▸ **Data segment**
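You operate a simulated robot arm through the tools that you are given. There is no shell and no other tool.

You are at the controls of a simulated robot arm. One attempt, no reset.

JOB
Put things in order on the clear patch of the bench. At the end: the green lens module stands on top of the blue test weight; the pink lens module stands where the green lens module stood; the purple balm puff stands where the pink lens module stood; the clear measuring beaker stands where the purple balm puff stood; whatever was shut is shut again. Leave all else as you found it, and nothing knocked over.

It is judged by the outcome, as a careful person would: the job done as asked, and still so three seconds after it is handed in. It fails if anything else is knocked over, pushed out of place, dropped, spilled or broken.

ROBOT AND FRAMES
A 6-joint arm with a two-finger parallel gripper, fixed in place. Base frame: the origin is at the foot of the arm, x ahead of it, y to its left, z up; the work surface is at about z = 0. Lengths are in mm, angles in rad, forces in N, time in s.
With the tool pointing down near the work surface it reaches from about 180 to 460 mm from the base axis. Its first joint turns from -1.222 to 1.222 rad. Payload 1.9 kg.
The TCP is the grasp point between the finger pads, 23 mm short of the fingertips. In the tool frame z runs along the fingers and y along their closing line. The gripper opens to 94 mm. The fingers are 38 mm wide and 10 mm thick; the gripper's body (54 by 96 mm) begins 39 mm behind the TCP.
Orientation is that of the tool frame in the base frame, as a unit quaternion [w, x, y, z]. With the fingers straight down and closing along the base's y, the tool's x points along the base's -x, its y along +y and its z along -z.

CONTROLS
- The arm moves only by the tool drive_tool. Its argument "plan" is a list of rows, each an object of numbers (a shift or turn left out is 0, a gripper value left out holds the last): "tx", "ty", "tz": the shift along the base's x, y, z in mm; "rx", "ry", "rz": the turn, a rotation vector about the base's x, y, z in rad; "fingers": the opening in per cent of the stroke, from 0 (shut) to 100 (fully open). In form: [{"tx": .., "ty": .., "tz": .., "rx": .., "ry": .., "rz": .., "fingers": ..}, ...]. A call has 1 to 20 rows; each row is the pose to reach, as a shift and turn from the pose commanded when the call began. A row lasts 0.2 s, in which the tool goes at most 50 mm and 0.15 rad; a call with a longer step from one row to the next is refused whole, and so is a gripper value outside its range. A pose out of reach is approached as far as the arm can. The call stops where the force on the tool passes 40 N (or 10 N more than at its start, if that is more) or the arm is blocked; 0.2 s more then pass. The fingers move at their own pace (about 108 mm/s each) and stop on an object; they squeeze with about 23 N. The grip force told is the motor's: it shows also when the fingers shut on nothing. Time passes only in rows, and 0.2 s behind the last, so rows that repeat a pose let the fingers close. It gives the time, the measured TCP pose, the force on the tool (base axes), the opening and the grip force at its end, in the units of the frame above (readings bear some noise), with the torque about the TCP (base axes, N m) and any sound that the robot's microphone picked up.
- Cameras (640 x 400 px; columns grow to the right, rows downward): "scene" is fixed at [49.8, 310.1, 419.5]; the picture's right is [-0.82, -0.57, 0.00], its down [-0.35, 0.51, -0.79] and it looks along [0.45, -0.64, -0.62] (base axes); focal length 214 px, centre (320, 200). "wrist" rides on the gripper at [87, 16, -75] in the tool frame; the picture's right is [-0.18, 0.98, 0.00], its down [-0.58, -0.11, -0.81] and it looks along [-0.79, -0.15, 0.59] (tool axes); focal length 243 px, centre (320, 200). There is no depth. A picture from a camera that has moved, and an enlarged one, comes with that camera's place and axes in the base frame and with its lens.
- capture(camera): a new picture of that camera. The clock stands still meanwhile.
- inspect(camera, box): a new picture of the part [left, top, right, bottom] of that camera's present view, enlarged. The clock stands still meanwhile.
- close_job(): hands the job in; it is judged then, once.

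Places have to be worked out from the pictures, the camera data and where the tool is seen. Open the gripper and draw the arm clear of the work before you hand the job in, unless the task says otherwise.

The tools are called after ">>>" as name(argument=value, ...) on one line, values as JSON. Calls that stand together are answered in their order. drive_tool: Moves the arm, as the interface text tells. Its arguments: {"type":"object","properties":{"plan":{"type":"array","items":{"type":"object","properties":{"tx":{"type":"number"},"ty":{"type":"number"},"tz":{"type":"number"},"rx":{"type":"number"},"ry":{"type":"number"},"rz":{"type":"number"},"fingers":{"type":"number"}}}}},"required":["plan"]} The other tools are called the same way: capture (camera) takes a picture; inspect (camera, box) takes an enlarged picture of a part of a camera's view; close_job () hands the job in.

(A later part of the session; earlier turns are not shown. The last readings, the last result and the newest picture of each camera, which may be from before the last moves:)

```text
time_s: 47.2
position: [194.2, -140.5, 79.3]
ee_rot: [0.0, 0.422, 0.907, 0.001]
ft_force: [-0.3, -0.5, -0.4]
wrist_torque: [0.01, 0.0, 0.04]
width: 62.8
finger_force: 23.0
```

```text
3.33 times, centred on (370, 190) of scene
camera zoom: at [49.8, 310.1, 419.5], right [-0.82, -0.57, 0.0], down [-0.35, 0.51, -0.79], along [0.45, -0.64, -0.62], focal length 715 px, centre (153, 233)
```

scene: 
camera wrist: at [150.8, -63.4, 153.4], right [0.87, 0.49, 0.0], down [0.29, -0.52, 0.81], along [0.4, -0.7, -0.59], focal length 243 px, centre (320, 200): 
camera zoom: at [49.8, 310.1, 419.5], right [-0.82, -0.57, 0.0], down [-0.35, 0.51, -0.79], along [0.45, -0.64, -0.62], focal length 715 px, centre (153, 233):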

▸ **Set exercise**
Your task is to repeat every line exactly. Use JSON: a list with one string for each line that is not empty.

▸ **Full answer**
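[
  "You operate a simulated robot arm through the tools that you are given. There is no shell and no other tool.",
  "You are at the controls of a simulated robot arm. One attempt, no reset.",
  "JOB",
  "Put things in order on the clear patch of the bench. At the end: the green lens module stands on top of the blue test weight; the pink lens module stands where the green lens module stood; the purple balm puff stands where the pink lens module stood; the clear measuring beaker stands where the purple balm puff stood; whatever was shut is shut again. Leave all else as you found it, and nothing knocked over.",
  "It is judged by the outcome, as a careful person would: the job done as asked, and still so three seconds after it is handed in. It fails if anything else is knocked over, pushed out of place, dropped, spilled or broken.",
  "ROBOT AND FRAMES",
  "A 6-joint arm with a two-finger parallel gripper, fixed in place. Base frame: the origin is at the foot of the arm, x ahead of it, y to its left, z up; the work surface is at about z = 0. Lengths are in mm, angles in rad, forces in N, time in s.",
  "With the tool pointing down near the work surface it reaches from about 180 to 460 mm from the base axis. Its first joint turns from -1.222 to 1.222 rad. Payload 1.9 kg.",
  "The TCP is the grasp point between the finger pads, 23 mm short of the fingertips. In the tool frame z runs along the fingers and y along their closing line. The gripper opens to 94 mm. The fingers are 38 mm wide and 10 mm thick; the gripper's body (54 by 96 mm) begins 39 mm behind the TCP.",
  "Orientation is that of the tool frame in the base frame, as a unit quaternion [w, x, y, z]. With the fingers straight down and closing along the base's y, the tool's x points along the base's -x, its y along +y and its z along -z.",
  "CONTROLS",
  "- The arm moves only by the tool drive_tool. Its argument \"plan\" is a list of rows, each an object of numbers (a shift or turn left out is 0, a gripper value left out holds the last): \"tx\", \"ty\", \"tz\": the shift along the base's x, y, z in mm; \"rx\", \"ry\", \"rz\": the turn, a rotation vector about the base's x, y, z in rad; \"fingers\": the opening in per cent of the stroke, from 0 (shut) to 100 (fully open). In form: [{\"tx\": .., \"ty\": .., \"tz\": .., \"rx\": .., \"ry\": .., \"rz\": .., \"fingers\": ..}, ...]. A call has 1 to 20 rows; each row is the pose to reach, as a shift and turn from the pose commanded when the call began. A row lasts 0.2 s, in which the tool goes at most 50 mm and 0.15 rad; a call with a longer step from one row to the next is refused whole, and so is a gripper value outside its range. A pose out of reach is approached as far as the arm can. The call stops where the force on the tool passes 40 N (or 10 N more than at its start, if that is more) or the arm is blocked; 0.2 s more then pass. The fingers move at their own pace (about 108 mm/s each) and stop on an object; they squeeze with about 23 N. The grip force told is the motor's: it shows also when the fingers shut on nothing. Time passes only in rows, and 0.2 s behind the last, so rows that repeat a pose let the fingers close. It gives the time, the measured TCP pose, the force on the tool (base axes), the opening and the grip force at its end, in the units of the frame above (readings bear some noise), with the torque about the TCP (base axes, N m) and any sound that the robot's microphone picked up.",
  "- Cameras (640 x 400 px; columns grow to the right, rows downward): \"scene\" is fixed at [49.8, 310.1, 419.5]; the picture's right is [-0.82, -0.57, 0.00], its down [-0.35, 0.51, -0.79] and it looks along [0.45, -0.64, -0.62] (base axes); focal length 214 px, centre (320, 200). \"wrist\" rides on the gripper at [87, 16, -75] in the tool frame; the picture's right is [-0.18, 0.98, 0.00], its down [-0.58, -0.11, -0.81] and it looks along [-0.79, -0.15, 0.59] (tool axes); focal length 243 px, centre (320, 200). There is no depth. A picture from a camera that has moved, and an enlarged one, comes with that camera's place and axes in the base frame and with its lens.",
  "- capture(camera): a new picture of that camera. The clock stands still meanwhile.",
  "- inspect(camera, box): a new picture of the part [left, top, right, bottom] of that camera's present view, enlarged. The clock stands still meanwhile.",
  "- close_job(): hands the job in; it is judged then, once.",
  "Places have to be worked out from the pictures, the camera data and where the tool is seen. Open the gripper and draw the arm clear of the work before you hand the job in, unless the task says otherwise.",
  "The tools are called after \">>>\" as name(argument=value, ...) on one line, values as JSON. Calls that stand together are answered in their order. drive_tool: Moves the arm, as the interface text tells. Its arguments: {\"type\":\"object\",\"properties\":{\"plan\":{\"type\":\"array\",\"items\":{\"type\":\"object\",\"properties\":{\"tx\":{\"type\":\"number\"},\"ty\":{\"type\":\"number\"},\"tz\":{\"type\":\"number\"},\"rx\":{\"type\":\"number\"},\"ry\":{\"type\":\"number\"},\"rz\":{\"type\":\"number\"},\"fingers\":{\"type\":\"number\"}}}}},\"required\":[\"plan\"]} The other tools are called the same way: capture (camera) takes a picture; inspect (camera, box) takes an enlarged picture of a part of a camera's view; close_job () hands the job in.",
  "(A later part of the session; earlier turns are not shown. The last readings, the last result and the newest picture of each camera, which may be from before the last moves:)",
  "```text",
  "time_s: 47.2",
  "position: [194.2, -140.5, 79.3]",
  "ee_rot: [0.0, 0.422, 0.907, 0.001]",
  "ft_force: [-0.3, -0.5, -0.4]",
  "wrist_torque: [0.01, 0.0, 0.04]",
  "width: 62.8",
  "finger_force: 23.0",
  "```",
  "```text",
  "3.33 times, centred on (370, 190) of scene",
  "camera zoom: at [49.8, 310.1, 419.5], right [-0.82, -0.57, 0.0], down [-0.35, 0.51, -0.79], along [0.45, -0.64, -0.62], focal length 715 px, centre (153, 233)",
  "```",
  "scene: ",
  "camera wrist: at [150.8, -63.4, 153.4], right [0.87, 0.49, 0.0], down [0.29, -0.52, 0.81], along [0.4, -0.7, -0.59], focal length 243 px, centre (320, 200): ",
  "camera zoom: at [49.8, 310.1, 419.5], right [-0.82, -0.57, 0.0], down [-0.35, 0.51, -0.79], along [0.45, -0.64, -0.62], focal length 715 px, centre (153, 233):"
]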